The main tax incentives for shipping companies in Belgium
Belgian tax law offers several tax incentives for shipping companies. This memorandum gives a general overview of the main incentives.
1. The optional-tonnage tax regime
Belgian companies or the Belgian branches of foreign entities can opt for a special tonnage tax regime, according to which profit that is taxable in Belgium and that results from ocean shipping is assessed at a flat rate based on the tonnage of the seagoing vessels that have generated the profit. More precisely, the tonnage tax is determined on the basis of a virtual profit that is calculated by applying a notional profit rate to the tonnage and that is then subject to the normal corporate income-tax rate.
On 6 November 2017, the European Commission approved the continuation of this tonnage tax regime until the end of 2022. Belgium has nonetheless committed to a number of changes to its scheme to prevent any discrimination between shipping companies and registries of different European Economic Area States. We will keep you posted on any future amendments.
To be eligible for the Belgian tonnage tax regime, the following conditions must be met:
(i) the profit must result from the operation of a seagoing vessel that is doing one of the following:
- flying the flag of an EU Member State and that transports goods or persons as well as all activities directly connected with such operations over international maritime routes or over routes to and from installations at sea that are designed for the exploration or exploitation of natural resources
- flying the Belgian flag for the transport on the high seas of dredged materials resulting from the exploration or exploitation of natural resources at sea, if the operation of such seagoing vessel involves carrying such materials on the high seas for more than fifty percent of the vessel’s operating time during a given tax period
- flying the Belgian flag if more than fifty percent of the vessel’s actual operations during the tax period involve towing operations on the high seas and if such operations can be regarded as maritime transport
- the taxpayer must be the owner, co-owner or bareboat charterer of a seagoing vessel that is managed to a considerable extent in Belgium and which the taxpayer has not given out for bareboat chartering purposes; or
(ii) the taxpayer must mainly carry out the commercial management in Belgium of a seagoing vessel for another taxpayer, provided that the annual total of the net daily tonnages of the seagoing vessels for which it performs this commercial management does not exceed 3 times the annual total of the net daily tonnages it manages in the way referred to above (in this respect, seagoing vessels in co-ownership count for their full tonnage if a joint owner holds at least 5%); or
the taxpayer must be the time or voyage charterer of the seagoing vessel, provided that the annual total of the net daily tonnages of the seagoing vessels it charters on a time or voyage basis does not exceed three times the annual total of the net daily tonnages it manages in the way referred to above (in this respect, seagoing vessels in co-ownership count for their full tonnage if a joint owner holds at least 5%)

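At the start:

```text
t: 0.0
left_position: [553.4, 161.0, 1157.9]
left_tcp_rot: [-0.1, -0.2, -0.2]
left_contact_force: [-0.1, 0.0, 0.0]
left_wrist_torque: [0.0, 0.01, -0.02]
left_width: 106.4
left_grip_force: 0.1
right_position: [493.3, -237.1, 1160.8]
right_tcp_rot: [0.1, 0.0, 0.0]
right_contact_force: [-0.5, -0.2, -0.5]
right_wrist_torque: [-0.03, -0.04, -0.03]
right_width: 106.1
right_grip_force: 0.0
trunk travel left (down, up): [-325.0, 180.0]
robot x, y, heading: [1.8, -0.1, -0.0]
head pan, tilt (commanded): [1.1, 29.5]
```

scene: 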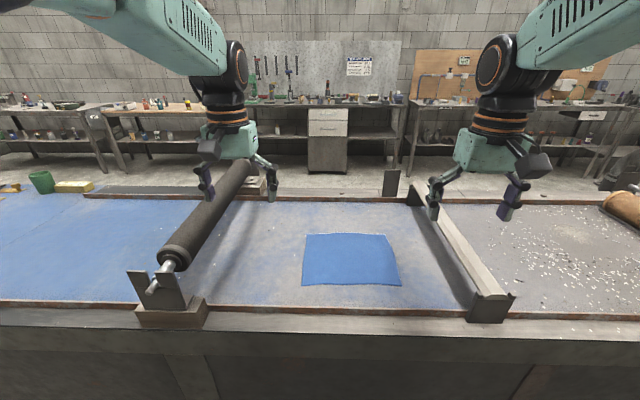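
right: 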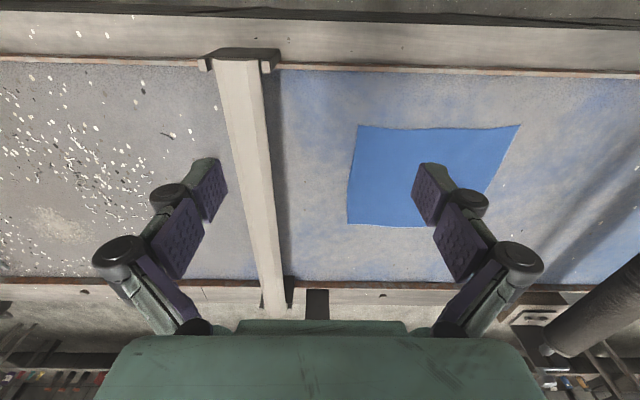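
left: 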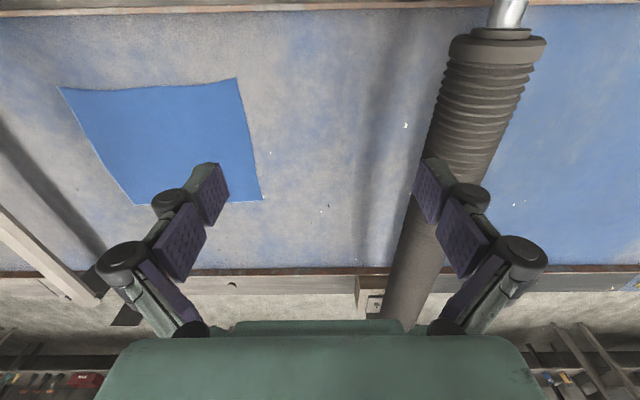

(iii) a request for a ruling must be filed in a timely manner with the Belgian tax authorities (this should, in principle, have been done the previous financial year).
Ship-management companies that manage seagoing vessels on behalf of third-party owners can also opt for the tonnage tax regime, provided that they meet certain conditions.
1.2 Tax features
The taxable profit is determined on a flat-rate basis per vessel, per day and per 100 net tons, based on the tonnage of the seagoing vessels that are generating the profit:
|Up to 1.000 tons:||EUR 1.00 per 100 net tons|
|From 1.001 to 10.000 tons:||EUR 0,60 per 100 net tons|
|From 10.001 to 20.000 tons:||EUR 0,40 per 100 net tons|
|From 20.001 to 40.000 tons:||EUR 0,20 per 100 net tons|
More than 40.000 tons:
EUR 0,05 per 100 net tons
The EUR 0.05 rate for the bracket over 40,000 net tons shall apply to vessels in just one of the follow scenarios:
- to sea-going vessels that have been acquired new
- to seagoing vessels less than five years old that have been registered under the flag of a non-EU Member State as from their delivery and during the entire period immediately preceding the taxable period during which taxable profits are assessed on a flat-rate basis for the first time in Belgium
- to seagoing vessels at least five years old that have been registered under the flag of a non-EU Member State for the five years immediately preceding the taxable period during which taxable profits have been assessed on a flat-rate basis for the first time in Belgium
In other cases, the rate of EUR 0.20 per 100 tons applies to vessels exceeding 40,000 net tons. For the implementation of this article, the age of a vessel is determined on the basis of the delivery date as established by the registrar of maritime mortgages or the competent registration authorities.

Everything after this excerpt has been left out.